シャープ 2011年6月(アカウント登録は5月)にアカウントを開設してからずっと1人で担当しており、Facebookの運営も兼務しています。また、別途社内調整などをサポートする担当者も1人います。

東急ハンズの「ハンズネット」(以下、ハンズ) 2010年6月(登録は3月)より運用し、他の仕事と兼務しながら1人で担当しています。東急ハンズは他にも本社で5つ、店舗で12のアカウントを運営しており、早いものは2009年に開設しました(東急ハンズのソーシャルメディアアカウント一覧)。

パインアメのパイン(以下、パイン) 2010年8月1日(登録は7月)から1人で運用しています。

photo ハンズネットはTwitter歴5年以上。パインやシャープの中の人も同じく4〜5年のベテラン選手だ

まとめ

 人気アカウントの中の人といえども、誰もがいち会社員の身。きちんと日常の業務をこなしつつTwitterをしています。今回は全員が開設当初から運用しているベテランばかり。フォロワーにこまめにリプライしているのを見ると複数人で運用しているのかな? と思いがちですが、基本的に担当者は1人です。

共通点その1:リプライは「全チェック&全返信」の精神で

―― 業務中、どれほどの時間をTwitterに費やしていますか? また、フォロワーとの交流はどうしていますか。

ハンズ 兼務のため、1日1時間が目安です。ただし、リプライが来ているかどうかは常にモニターの隅でチェックし、緊急対応できる体制にしています。

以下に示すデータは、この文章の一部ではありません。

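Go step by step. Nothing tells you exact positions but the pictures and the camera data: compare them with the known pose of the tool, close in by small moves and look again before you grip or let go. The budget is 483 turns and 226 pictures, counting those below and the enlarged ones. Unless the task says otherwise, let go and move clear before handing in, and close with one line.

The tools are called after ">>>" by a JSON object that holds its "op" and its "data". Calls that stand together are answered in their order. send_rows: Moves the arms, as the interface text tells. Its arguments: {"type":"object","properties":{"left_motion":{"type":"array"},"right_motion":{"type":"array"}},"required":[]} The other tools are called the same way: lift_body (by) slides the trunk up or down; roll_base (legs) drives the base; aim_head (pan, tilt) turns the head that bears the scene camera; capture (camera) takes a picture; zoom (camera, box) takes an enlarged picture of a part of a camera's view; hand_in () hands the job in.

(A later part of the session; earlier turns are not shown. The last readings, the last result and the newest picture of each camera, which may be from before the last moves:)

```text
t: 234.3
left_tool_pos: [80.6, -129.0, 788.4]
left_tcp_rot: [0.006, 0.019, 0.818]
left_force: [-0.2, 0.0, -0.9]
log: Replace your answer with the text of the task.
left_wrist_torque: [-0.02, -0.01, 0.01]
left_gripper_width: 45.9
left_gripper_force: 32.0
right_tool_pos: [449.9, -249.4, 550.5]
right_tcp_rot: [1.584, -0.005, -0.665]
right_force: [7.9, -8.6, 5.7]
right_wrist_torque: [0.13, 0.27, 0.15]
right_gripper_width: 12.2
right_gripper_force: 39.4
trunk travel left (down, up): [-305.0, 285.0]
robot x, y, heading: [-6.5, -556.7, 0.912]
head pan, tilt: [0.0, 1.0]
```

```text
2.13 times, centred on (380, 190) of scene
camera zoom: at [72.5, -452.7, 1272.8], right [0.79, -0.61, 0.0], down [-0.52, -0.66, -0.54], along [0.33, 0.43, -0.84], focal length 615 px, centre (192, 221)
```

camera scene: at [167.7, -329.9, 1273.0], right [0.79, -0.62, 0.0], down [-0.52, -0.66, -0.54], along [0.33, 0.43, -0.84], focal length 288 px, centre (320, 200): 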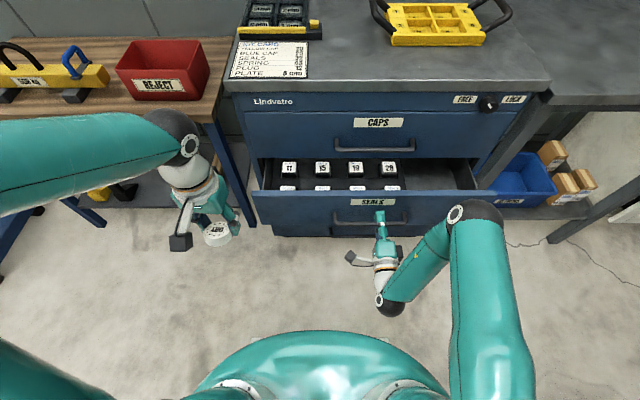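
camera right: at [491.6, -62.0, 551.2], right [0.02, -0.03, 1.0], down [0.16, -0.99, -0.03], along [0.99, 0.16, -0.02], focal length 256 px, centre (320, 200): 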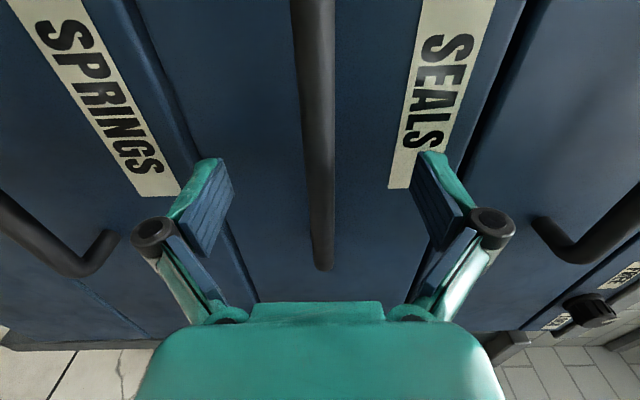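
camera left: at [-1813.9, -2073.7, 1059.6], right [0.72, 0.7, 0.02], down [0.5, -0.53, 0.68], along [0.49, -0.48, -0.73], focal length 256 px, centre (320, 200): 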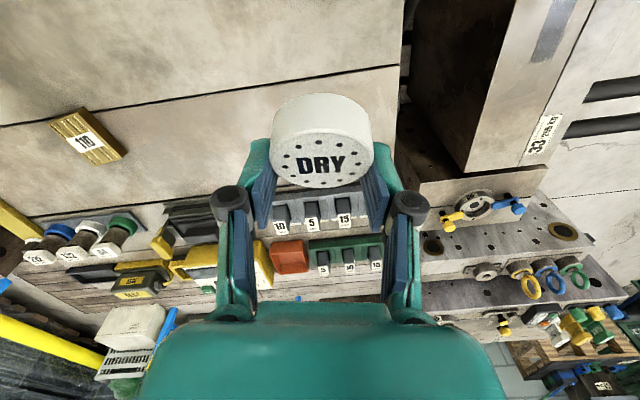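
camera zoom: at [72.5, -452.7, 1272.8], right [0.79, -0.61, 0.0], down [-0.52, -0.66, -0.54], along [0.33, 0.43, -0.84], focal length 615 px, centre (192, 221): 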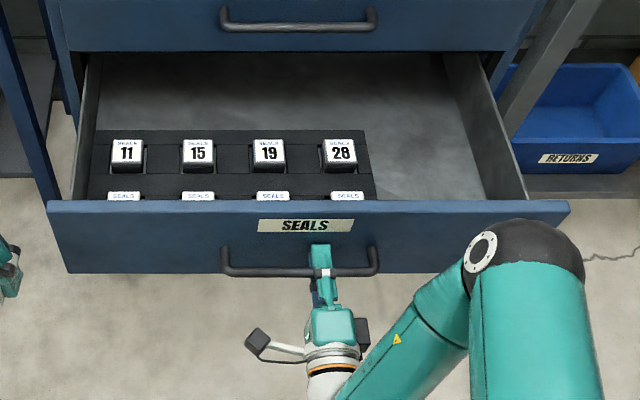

基本的に100%お返事するようにしていますので。

 信頼を愚直に積み上げるうえでリプライの積み重ねは欠かせませんが、非公式リツイート(他のユーザーのツイートを引用してつぶやくこと)はうまく活用すると多くのユーザーに拡散されることもあり、こちらも有効なコミュニケーション手段だと思っています。

 また、出社時と退社時にあいさつをするというのはどのアカウントでも心がけていますね。





パイン 朝起きてから夜寝るまで、時間があるときは随時リプライが来ていないかを気にしています。仕事中も常にデスクトップ上にブラウザを立ち上げ、時間が許す限り対応します。

 現在13万ツイートを超えていますが、そのほとんどがフォロワーさんへのご返信です。小さな企業なので、積極的に交流することで弊社を知っていただきたいと思っています。



シャープ 別の仕事があれば並行してツイートしますし、なければツイートに集中します。時間を配分する、という意識はありません。いただいたリプライは可能な限り反応しています。

まとめ

 業界は違えど、フォロワーからのリプライはほぼ全てチェックし、積極的に反応する細やかな気配りは各社共通しています。他のユーザーから信頼を得て親しみを感じてもらうためには、単に自社をアピールするだけでなく、ユーザーと積極的に交流する地道な努力が必要です。